The process, which analysts have compared to horse trading or a game of musical chairs, will play out over the coming weeks.

Even more complicated for the bank is what comes next in terms of policy. The victor enters into a tricky economic environment with limited tools at their disposal.

Interest rates are already negative and at record low levels. Europe only ended its huge bond-buying program in December.

“Whoever takes over in November, a daunting task awaits,” Anatoli Annenkov, senior European economist at Société Générale, said in a recent note to clients.

There are no immediate fires for the ECB to fight. But concerns about global economic growth are on the rise, especially as trade tensions increase. This week, the World Bank cut its global growth forecast for 2019 to 2.6% from 2.9% in January.

Christine Lagarde, head of the International Monetary Fund, said Wednesday that trade fights between the United States, China and Mexico are “self-inflicted wounds” that are preventing a rebound in growth.

The incoming ECB president won’t have much leeway to respond should conditions deteriorate further.

“Short-term, it doesn’t matter who the person is,” said Ángel Talavera, lead eurozone economist at Oxford Economics. “They won’t be able to deviate much from current policy.”

Stubborn inflation

One big reason for that is inflation, which is stuck well below the bank’s target of close to 2%. That increases pressure on the ECB to continue trying to stimulate the economy.

“That’s where even Draghi has failed after all these years,” Annenkov told CNN Business. “At some point, that’s going to hit credibility.”

Inflation in the eurozone dropped last month, driving the point home. Headline inflation dipped to 1.2% in May from 1.7% the previous month.

It may be time for the new president to consider how the bank targets inflation and whether it’s time for a different approach, Annenkov said.

But breaking from the orthodoxy won’t be easy.

Adam Posen, president of the Peterson Institute for International Economics, joked at an ECB event last month that he wouldn’t be invited to future gatherings because he thinks the 2% inflation target has “outlived its usefulness.”

Channeling Draghi

Conversations around the leadership race have largely centered on the impact of hiring Weidmann. He’s a hawk, meaning he favors tighter monetary policy with an emphasis on controlling inflation.

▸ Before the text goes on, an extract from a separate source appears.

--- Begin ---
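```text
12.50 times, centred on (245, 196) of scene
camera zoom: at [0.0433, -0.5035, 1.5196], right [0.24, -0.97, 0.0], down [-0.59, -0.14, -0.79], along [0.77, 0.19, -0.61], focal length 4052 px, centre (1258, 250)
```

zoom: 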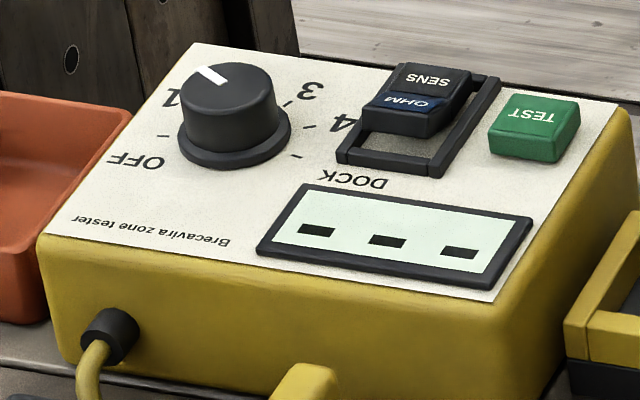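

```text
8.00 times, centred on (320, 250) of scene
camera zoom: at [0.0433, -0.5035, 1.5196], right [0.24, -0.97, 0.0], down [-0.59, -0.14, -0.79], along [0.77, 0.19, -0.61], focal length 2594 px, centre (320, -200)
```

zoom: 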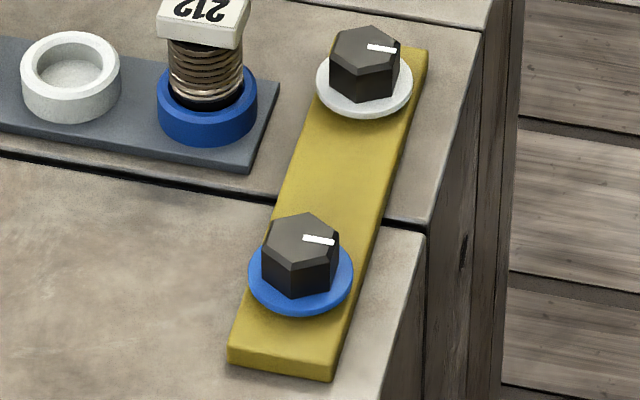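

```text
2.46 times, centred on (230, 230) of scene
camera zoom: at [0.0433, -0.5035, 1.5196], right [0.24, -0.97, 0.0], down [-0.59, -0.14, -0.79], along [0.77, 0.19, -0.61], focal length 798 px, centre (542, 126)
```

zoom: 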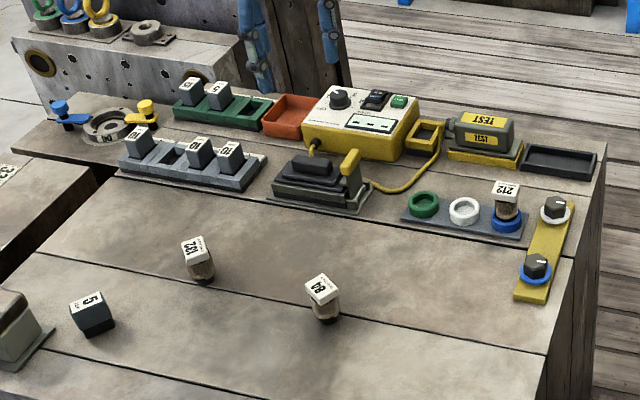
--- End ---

But analysts are playing down the impact his appointment would have on policy.

“The majority [of the ECB Governing Council] is still relatively dovish,” Annenkov said. “A hawkish president cannot change those dynamics overnight.”

There’s also an argument to be made that installing a German as head of the ECB would be wise considering restraints on monetary action, according to Jacob Funk Kirkegaard, senior fellow at the Peterson Institute.

“By logic, fiscal policy will have to play a bigger role,” he said.

Germany is best positioned within the European Union to enact a stimulus plan or tax cuts, the thinking goes. And Weidmann would be well situated to lobby German politicians on this front, Kirkegaard explained.

One big barrier for Weidmann will be his distance from Draghi’s patient approach. He didn’t stand by Draghi when he said he’d do “whatever it takes” to preserve the single currency — a 2012 intervention that helped end the euro crisis.

And he’d certainly be pushed on whether or not he’d be equally willing to intervene in government bond markets and serve as a buyer of last resort should the circumstances require, Annenkov said.

In the end, however, it’s probably best to put to Draghi comparisons aside.

“It will be a tough act to follow Draghi,” Annenkov said. “I think markets will just have to accept that.”